One for Now, One for Later: Be sure to check out these two new musical offerings

 

JLin – Dark Energy

If cool sounds are what you seek, cool sounds you shall receive on this progressive debut EP from Indiana electronic artist JLin. Upon first listen, I found myself in shock and awe — excitedly applauding JLin’s powerful grabbing-hold-of the electronic music genre with her use of the Chicago-born “footwork” subgenre.

This project radiates with gloss and sexuality, but with a dark and nearly maniacal twist. Using breakingly quick tempos to combine ethereal female vocal samples with ominous and disorienting grooves, “Dark Energy” truly could not have been a better title. JLin produces a hypnotic and immersive sound that is sure to inspire a furthering of the electronic music genre.

­—Recommended if you enjoy Com Truise, Grimes

Frank Ocean 

It was recently announced that this July, R&B artist Frank Ocean will be releasing the follow-up album to his 2012 debut studio project, Channel Orange, titled Boys Don’t Cry. For those who share an eternal infatuation with Channel Orange, myself included, the anticipation could not be higher.

However, many are unfamiliar with Ocean and his iconic position in the music industry. So, why should you give Frank Ocean’s music a listen? And more importantly, why should you understand just who he is?

In 2009, Ocean began his career as he joined the infamous Los Angeles-based hip hop collective, Odd Future — a group which includes the controversial Tyler, the Creator and Earl Sweatshirt. In 2011, Ocean released his first mixtape — Nostalgia, Ultra — a project which demonstrated his smooth R&B talent with a smartness and subtlety which set him apart from the pack. Ocean — along with another rising artist, The Weeknd — became an exciting movement of modern R&B resurgence.

With such a small repertoire of prior material, however, not much could prepare the music industry for the waves that Ocean was about to make — not just musically, but socially as well. Two weeks before the release of Channel Orange, Ocean came out of the closet and identified to the world as bisexual.

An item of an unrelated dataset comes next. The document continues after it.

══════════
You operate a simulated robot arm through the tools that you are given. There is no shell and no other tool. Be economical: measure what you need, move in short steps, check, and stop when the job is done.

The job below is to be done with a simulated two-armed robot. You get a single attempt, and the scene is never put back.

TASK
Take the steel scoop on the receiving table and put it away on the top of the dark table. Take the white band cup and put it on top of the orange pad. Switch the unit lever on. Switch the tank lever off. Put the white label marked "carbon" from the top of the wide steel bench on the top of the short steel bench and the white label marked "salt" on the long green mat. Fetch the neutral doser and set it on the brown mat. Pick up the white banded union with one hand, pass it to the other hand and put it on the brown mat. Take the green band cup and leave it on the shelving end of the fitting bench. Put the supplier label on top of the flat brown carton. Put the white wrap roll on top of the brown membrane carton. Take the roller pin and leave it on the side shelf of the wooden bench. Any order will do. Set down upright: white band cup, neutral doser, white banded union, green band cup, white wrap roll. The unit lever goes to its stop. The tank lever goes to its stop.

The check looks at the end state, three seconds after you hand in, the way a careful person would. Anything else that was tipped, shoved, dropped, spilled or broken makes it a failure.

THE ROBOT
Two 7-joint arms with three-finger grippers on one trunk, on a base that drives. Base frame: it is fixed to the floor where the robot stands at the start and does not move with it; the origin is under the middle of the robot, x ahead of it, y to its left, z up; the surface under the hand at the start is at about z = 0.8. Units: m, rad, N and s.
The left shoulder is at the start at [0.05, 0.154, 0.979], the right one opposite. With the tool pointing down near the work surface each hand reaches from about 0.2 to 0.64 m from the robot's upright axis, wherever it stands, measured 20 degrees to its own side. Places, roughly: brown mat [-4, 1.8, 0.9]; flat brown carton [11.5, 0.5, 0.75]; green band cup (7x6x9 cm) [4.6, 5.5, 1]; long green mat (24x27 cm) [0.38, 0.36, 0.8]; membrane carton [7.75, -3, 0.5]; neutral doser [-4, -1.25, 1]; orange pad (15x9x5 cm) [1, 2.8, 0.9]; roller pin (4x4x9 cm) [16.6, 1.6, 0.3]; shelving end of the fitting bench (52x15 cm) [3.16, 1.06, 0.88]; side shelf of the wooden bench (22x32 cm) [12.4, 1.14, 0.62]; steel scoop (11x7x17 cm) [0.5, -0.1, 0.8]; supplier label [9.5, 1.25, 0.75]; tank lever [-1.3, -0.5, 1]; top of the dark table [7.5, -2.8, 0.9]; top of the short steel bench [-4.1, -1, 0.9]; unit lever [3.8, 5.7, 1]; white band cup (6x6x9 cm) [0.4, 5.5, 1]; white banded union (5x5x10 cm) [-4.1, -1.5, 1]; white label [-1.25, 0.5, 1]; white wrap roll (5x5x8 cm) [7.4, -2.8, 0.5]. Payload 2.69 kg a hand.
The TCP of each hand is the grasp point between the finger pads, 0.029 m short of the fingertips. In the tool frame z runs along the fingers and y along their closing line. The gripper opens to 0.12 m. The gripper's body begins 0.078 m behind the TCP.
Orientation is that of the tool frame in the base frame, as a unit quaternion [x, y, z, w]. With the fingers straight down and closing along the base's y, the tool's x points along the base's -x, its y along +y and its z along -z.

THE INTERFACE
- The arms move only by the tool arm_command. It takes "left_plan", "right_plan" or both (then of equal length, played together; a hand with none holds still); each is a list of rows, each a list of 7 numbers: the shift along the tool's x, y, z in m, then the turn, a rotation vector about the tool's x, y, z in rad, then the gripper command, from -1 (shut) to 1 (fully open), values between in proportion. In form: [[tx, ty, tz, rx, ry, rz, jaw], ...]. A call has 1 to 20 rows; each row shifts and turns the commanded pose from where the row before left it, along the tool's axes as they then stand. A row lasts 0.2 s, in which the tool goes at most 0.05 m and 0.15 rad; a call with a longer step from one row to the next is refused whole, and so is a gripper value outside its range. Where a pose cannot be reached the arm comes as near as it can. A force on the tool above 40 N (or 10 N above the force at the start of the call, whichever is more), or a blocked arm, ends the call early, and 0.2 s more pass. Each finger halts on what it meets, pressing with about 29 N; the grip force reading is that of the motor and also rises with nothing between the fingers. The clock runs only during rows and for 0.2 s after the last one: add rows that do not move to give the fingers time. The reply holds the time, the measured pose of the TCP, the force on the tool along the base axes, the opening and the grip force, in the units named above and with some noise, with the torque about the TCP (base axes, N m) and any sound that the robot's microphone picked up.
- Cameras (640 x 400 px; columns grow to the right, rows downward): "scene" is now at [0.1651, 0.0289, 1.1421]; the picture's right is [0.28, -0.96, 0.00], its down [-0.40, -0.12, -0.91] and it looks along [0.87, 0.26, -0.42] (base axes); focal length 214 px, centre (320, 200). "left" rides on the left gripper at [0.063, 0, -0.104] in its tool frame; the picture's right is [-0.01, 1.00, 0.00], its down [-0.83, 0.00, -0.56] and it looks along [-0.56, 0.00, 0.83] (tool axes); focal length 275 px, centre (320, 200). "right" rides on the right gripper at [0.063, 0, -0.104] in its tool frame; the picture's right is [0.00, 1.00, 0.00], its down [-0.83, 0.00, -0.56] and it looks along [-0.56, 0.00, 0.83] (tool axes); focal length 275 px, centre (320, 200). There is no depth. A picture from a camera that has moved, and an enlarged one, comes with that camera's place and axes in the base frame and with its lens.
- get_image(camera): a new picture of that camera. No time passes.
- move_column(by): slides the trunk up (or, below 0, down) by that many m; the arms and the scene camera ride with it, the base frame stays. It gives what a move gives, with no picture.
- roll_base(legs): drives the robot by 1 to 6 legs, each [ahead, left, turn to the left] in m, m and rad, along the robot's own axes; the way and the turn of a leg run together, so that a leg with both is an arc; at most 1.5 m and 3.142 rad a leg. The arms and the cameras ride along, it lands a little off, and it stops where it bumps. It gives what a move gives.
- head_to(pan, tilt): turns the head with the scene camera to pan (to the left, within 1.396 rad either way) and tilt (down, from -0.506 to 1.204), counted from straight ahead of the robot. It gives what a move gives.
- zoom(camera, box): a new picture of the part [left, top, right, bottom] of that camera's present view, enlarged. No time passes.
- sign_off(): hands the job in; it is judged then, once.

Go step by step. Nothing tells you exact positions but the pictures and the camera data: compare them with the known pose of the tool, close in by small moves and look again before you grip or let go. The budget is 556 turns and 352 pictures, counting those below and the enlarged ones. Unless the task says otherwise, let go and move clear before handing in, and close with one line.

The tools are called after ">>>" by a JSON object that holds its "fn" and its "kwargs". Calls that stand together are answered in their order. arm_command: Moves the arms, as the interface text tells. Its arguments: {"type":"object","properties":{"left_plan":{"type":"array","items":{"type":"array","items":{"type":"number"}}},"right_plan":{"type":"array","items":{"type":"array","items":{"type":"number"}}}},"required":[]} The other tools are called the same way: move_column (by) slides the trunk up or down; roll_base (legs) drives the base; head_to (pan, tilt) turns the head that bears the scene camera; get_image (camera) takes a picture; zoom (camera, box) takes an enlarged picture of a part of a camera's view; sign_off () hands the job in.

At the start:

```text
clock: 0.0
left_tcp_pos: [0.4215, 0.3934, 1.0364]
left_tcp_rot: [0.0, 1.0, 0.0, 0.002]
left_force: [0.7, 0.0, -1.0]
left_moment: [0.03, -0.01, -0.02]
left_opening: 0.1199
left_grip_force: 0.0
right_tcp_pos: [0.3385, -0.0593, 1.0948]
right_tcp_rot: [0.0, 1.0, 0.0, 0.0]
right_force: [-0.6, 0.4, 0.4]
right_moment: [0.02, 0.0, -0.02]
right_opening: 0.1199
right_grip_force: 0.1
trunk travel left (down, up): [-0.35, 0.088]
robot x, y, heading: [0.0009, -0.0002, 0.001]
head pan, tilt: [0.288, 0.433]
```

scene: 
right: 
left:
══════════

On his tumblr webpage, Ocean posted a note which contained two lengthy, poetic paragraphs which tell of a romance at age 19 that he shared with a male friend who apparently reciprocated on some level, but refused Ocean’s ultimate attempt to name their love. Los Angeles Times music writer Gerrick D. Kennedy called it “the glass ceiling moment for music. Especially black music, which has long been in desperate need of a voice like Ocean’s to break the layers of homophobia.”

Pop artists have long celebrated sexuality as fluid and dynamic, but Ocean brought his position and emotions to a new demographic and age of listeners. Black hip-hop artists pioneered the 2000s era of bling-hip-hop with masculinity and heterosexuality. Ocean presented sexuality as something that arises within particular circumstances, defined by shifting desire and individual encounters rather than solidifying as an exact identity.

Those who didn’t care to regard Ocean’s sexuality were then presented with a full-on expression of it, as Ocean then released Channel Orange — an unprecedented R&B masterpiece that threw the emotional locker wide open. However, while addressing his sexual orientation on the beautifully painful track “Bad Religion,” and touching again on it in “Forrest Gump,” it becomes apparent that this is not what the project necessarily revolves around. Rather, the album exemplifies the beauty of emotional expression itself.

In a formulaic era, Ocean’s production is impressively idiosyncratic — with a heaviness on hazy electronics and reverb and packed with idyllic touches. The melodies never quite pan out as you expect them to, Ocean’s vocals convey tremendous feeling, and you will more than once be caught off guard by the intoxicating grooves. Try the track “Pink Matter” with a decent pair of headphones, and thank me after the verse from featured guest André 3000.

Ocean soared into critical acclaim with this beautifully cohesive front-to-back project, as he was nominated for and won numerous awards, including a nomination for Album of the Year and winning Best Urban Contemporary Album at the 2013 Grammy Awards.

While 2015 has been an incredible year for music thus far, the excitement only grows as July approaches. We hope to see another masterpiece with Boys Don’t Cry, while I’m struggling to take Channel Orange off of the stereo in the anticipatory meantime.